Abortion is already on the fall agenda with two pending cases. Whether this week’s ruling is a hint at what is coming or just the conservative justices simply wanting to make it harder for pro-choice groups to get stays prior to hearings of draconian abortion laws is unclear at this time. The last time that we had a similar issue — prior to Justice Ginsburg’s death — we had a 5-4 ruling against the state with Justice Kavanaugh stating that the stay was inappropriate because additional evidence was needed on the impact of the law prior to finding that there was a substantial burden.
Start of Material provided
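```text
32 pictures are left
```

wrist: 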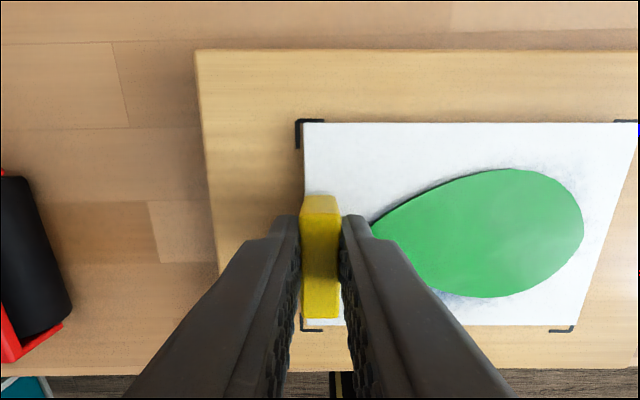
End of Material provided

If that opinion is taken as Justice Kavanaugh agreeing with Chief Justice Roberts on some variation of the substantial burden test as the appropriate legal standard and just disagreeing on the evidence at that stage of the proceeding, this week’s ruling may have limited long-term impact. In the short-term, however, it means that laws like the ones in Texas will go into effect requiring abortion providers to temporarily cease operations. What that will do to the ability of women to have abortions remains to be seen, but it is unlikely to be good.